Get the Balance Right

October 24, 2008

I can’t believe it has almost been a whole year since I had my first session with Miss Mitsu. Then again, it sometimes feels like that happened a decade ago. Time distorts when you’re having twisted fun, I guess.

It has certainly been an eventful year. I went from eager but ignorant newbie to blood-soaked pinchusion in less than twelve months. I went from lonely nights of agnst, porn and booze to S&M video star and public performer. Ok, I only made three videos and only played in public once, but it sure did tickle my exhibitionist side.

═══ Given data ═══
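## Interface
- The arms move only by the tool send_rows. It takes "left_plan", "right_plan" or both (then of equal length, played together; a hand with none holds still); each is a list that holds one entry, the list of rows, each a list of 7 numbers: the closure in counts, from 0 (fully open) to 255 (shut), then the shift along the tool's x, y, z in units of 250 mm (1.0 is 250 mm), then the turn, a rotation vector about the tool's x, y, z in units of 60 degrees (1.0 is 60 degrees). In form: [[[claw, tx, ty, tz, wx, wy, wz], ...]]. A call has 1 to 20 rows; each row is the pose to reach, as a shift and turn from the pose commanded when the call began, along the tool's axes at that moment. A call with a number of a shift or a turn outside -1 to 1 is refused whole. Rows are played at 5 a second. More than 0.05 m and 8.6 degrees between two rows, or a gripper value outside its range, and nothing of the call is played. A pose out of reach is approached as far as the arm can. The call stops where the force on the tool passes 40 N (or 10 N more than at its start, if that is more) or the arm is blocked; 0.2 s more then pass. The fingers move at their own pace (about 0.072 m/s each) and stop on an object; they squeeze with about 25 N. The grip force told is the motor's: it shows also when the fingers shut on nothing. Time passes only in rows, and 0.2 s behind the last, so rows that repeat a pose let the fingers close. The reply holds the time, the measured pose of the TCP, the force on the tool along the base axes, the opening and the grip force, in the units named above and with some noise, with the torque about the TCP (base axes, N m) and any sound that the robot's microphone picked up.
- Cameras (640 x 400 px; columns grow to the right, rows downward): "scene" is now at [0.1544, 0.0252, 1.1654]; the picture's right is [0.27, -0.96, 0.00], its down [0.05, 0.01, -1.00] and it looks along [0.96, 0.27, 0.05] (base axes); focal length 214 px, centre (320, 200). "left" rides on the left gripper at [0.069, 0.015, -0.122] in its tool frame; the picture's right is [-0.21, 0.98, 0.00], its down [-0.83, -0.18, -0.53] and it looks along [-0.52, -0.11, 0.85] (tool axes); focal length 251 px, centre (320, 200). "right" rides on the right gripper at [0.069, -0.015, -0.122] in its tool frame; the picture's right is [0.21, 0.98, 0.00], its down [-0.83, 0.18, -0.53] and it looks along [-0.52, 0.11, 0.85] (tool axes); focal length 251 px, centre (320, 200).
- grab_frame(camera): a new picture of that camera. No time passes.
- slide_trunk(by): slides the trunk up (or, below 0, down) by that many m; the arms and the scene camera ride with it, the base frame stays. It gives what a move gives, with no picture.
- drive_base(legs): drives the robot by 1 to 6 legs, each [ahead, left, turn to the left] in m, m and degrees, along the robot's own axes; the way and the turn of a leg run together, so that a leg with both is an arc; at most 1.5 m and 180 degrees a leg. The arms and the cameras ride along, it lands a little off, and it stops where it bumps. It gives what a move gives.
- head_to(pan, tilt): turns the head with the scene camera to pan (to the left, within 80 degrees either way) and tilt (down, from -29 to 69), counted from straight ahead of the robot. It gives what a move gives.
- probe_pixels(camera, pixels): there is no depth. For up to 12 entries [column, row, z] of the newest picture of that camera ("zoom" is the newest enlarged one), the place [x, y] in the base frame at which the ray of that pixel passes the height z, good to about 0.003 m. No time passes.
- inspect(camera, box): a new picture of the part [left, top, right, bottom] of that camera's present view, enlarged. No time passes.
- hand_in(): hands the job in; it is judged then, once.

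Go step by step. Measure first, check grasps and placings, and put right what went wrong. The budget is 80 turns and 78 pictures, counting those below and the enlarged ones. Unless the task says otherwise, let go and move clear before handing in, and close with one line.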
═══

The point being, I spent a huge part of my life with these urges swirling around inside me until I finally took control and let them all out. Once again I will declare how lucky I feel to have found the perfect guide in Miss Mitsu. One of the moments that stands out in my brain is the time we played at the Cat o’Nine party at Lit in NY last February. We had sessioned a few times and shot one video, so we had a nice foundation. I don’t remember talking much about the scene she had in mind for that night. What I do remember is her telling me to watch her stuff while she went to talk to someone. She came back to where I was sitting, picked up her bag, then looked at me and said “Ready?” I don’t think I spoke. Maybe I mumbled “Yes.” Then I stood up and followed her to the stage.

That night was a great high for me. There I was, wearing my latex t-shirt in a club full of kinksters, and the most beautiful domme in the place was leading me onto the stage for hell knows what. I remember “Israel” by Siouxsie & the Banshees was playing during our scene. There was rope, there was a whip, there was a little choking, then she sat on me. A great night all around.

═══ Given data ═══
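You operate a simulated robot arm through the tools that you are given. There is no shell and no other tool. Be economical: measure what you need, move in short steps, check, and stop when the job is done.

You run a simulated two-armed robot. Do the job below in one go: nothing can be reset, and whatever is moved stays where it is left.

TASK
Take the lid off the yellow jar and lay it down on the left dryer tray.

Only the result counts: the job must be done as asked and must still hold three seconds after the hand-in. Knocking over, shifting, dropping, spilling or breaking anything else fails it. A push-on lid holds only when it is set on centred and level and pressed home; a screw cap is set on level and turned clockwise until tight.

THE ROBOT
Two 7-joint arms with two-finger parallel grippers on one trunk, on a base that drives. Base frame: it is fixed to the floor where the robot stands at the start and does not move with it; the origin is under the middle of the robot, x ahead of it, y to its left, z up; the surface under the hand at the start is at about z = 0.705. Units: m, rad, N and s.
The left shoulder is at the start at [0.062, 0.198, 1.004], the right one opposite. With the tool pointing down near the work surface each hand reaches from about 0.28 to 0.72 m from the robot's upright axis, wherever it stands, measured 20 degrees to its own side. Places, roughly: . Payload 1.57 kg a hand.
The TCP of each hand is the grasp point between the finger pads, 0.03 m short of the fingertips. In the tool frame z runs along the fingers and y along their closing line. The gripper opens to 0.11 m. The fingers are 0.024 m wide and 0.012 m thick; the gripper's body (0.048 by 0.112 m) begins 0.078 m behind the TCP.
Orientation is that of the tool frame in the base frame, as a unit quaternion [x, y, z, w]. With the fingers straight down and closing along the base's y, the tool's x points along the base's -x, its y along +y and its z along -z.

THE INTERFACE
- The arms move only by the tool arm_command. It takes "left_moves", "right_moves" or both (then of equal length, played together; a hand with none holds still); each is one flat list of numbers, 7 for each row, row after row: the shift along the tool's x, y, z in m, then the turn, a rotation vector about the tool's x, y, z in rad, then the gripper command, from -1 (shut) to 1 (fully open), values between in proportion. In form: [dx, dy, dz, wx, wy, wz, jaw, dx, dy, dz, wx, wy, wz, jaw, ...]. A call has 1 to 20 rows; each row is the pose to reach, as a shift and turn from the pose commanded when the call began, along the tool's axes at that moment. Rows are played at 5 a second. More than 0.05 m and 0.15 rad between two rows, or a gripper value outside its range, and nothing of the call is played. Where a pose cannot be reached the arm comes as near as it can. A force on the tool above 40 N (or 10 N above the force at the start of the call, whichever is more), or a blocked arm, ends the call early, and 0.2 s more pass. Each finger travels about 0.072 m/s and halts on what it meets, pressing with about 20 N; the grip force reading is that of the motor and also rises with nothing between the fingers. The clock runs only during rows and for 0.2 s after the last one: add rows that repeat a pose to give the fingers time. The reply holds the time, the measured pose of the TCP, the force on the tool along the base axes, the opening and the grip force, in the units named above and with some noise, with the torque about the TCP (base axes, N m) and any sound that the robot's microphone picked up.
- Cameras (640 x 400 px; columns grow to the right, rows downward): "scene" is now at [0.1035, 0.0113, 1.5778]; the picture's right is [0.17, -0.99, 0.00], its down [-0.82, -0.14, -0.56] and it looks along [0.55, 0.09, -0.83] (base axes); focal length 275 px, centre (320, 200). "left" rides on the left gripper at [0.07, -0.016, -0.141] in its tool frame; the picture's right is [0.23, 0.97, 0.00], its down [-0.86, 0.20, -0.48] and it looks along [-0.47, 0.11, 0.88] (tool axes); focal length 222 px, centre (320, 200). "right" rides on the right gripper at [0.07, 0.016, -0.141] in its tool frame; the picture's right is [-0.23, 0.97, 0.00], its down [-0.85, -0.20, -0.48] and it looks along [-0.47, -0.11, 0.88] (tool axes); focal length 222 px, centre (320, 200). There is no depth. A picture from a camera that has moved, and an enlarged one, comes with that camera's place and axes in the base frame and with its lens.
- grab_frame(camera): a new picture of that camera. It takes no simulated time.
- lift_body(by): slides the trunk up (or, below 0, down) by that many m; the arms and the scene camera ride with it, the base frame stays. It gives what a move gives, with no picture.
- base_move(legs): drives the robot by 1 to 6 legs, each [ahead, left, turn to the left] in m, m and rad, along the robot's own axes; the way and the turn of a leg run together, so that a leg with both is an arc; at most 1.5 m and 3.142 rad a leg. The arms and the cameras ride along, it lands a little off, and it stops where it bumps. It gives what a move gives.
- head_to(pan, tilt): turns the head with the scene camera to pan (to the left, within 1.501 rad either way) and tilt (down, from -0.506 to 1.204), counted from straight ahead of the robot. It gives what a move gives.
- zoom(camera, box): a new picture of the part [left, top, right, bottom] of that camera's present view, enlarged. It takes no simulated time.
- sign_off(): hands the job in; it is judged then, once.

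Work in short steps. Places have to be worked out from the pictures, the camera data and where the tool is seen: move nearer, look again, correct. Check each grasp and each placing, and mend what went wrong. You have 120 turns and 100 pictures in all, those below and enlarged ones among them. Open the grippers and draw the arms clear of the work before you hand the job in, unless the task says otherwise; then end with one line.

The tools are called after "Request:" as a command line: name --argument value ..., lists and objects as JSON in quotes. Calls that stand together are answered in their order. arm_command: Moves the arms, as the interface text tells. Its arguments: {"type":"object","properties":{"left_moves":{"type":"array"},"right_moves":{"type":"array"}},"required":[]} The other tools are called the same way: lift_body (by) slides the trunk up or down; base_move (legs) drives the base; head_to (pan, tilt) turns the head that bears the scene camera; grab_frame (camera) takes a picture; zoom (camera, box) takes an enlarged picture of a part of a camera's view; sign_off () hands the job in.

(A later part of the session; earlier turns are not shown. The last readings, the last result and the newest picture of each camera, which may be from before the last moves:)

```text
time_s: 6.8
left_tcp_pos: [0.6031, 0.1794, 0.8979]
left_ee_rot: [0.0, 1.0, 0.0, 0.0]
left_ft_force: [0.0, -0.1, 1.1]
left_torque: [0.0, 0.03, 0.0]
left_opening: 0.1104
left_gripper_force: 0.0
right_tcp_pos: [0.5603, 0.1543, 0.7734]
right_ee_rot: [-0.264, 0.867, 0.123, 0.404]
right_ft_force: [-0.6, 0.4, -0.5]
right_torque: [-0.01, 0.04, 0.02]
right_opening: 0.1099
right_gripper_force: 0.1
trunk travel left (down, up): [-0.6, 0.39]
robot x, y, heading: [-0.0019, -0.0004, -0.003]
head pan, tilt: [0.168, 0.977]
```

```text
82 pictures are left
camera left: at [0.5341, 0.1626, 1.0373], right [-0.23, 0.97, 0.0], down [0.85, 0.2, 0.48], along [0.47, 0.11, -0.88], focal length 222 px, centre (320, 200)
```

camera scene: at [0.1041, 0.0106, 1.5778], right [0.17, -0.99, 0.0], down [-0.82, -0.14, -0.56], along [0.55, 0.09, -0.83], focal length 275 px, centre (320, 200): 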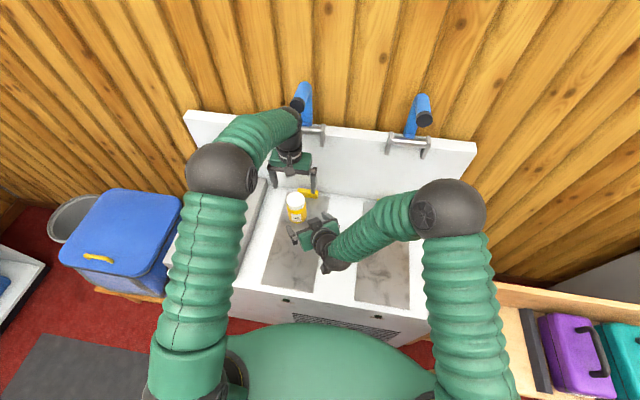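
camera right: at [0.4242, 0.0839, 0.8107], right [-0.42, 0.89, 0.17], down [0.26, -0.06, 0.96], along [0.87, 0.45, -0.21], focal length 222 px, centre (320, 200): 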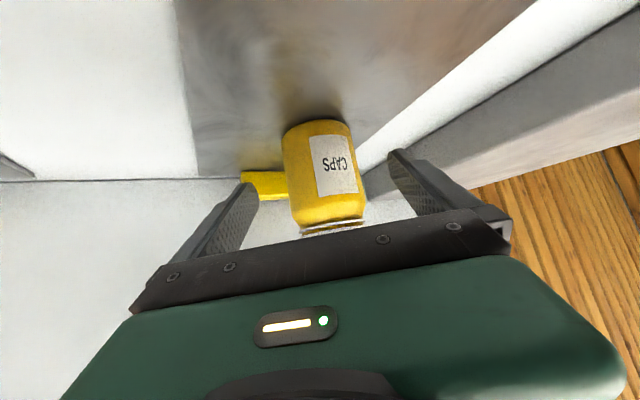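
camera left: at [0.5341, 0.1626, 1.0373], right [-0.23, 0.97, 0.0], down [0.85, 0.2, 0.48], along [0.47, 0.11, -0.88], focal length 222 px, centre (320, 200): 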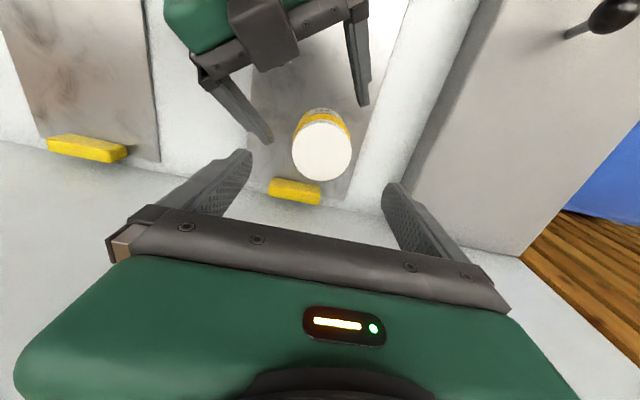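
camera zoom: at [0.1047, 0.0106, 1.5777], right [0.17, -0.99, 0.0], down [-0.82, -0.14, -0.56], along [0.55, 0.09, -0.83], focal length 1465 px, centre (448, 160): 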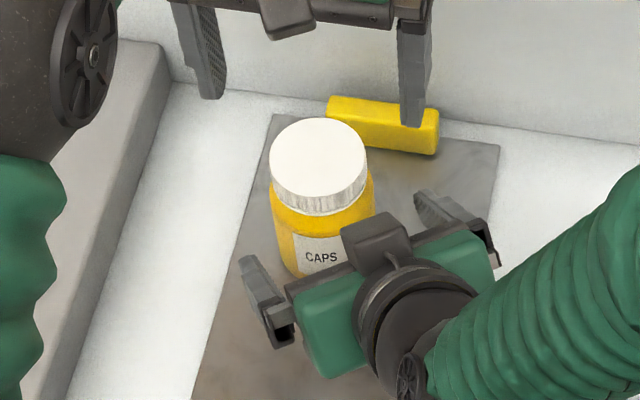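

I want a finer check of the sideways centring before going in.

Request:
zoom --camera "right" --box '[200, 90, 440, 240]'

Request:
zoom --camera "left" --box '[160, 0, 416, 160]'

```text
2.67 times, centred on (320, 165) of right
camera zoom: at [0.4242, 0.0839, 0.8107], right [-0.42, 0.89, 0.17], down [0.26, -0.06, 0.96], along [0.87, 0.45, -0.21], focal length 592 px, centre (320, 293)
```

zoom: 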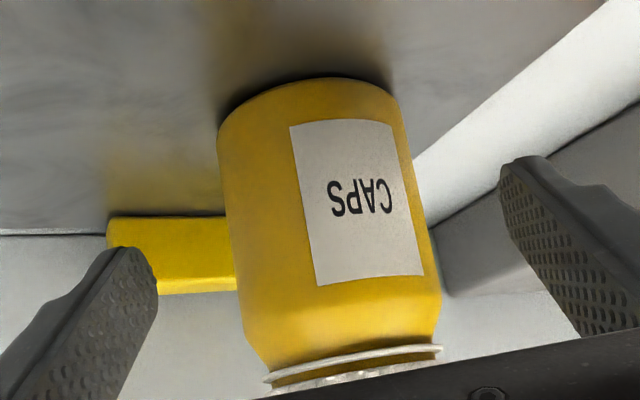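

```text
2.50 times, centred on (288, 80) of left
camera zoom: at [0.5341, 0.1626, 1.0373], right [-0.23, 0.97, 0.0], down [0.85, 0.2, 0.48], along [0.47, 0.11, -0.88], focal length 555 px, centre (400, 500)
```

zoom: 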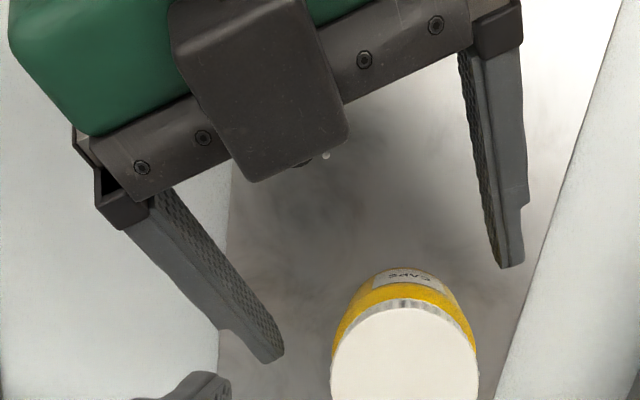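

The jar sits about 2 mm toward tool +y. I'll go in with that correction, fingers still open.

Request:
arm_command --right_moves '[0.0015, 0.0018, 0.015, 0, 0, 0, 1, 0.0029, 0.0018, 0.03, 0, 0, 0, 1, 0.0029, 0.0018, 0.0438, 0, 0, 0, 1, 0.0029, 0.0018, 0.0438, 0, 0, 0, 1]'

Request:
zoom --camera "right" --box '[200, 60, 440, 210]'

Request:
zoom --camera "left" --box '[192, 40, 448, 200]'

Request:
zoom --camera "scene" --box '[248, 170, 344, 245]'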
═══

And from there, we moved on to hit many more highs. Scenes I had dreamed of for years as well as scenes I never even imagined before Mitsu guided me along this path. Hypnosis? Buddhist meditation? I really didn’t expect those to be part of my S&M journey, but here we are.

Things have been kind of crazy in the NY scene for the last few weeks. No one knows what’s going to happen or what the future holds for the world of kink here. I’m trying not to worry about it since I have enough turmoil in my personal life to keep me busy for now.

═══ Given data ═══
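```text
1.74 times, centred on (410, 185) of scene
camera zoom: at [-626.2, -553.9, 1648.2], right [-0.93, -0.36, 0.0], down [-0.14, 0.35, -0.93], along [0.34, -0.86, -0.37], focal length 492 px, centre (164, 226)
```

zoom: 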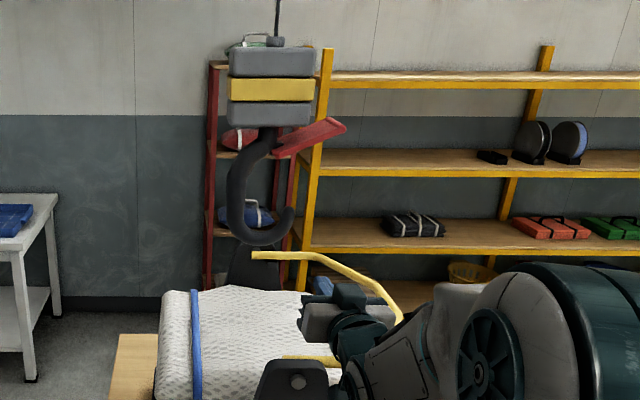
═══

Regardless of what the future brings, I have come a long way. I have met some truly amazing people (on both ends of the whip). My kink is still there, but it’s no longer the angry dog howling in its cage and straining at the leash. It’s more of a comfortable cat these days; it’s curled up for a nap right now, but someday it will stretch itself out again. The difference is that now I possess a confident curiosity rather than a blind, desperate desire. 

Thank you again, Mitsu. And thanks to the whole Rapture tribe.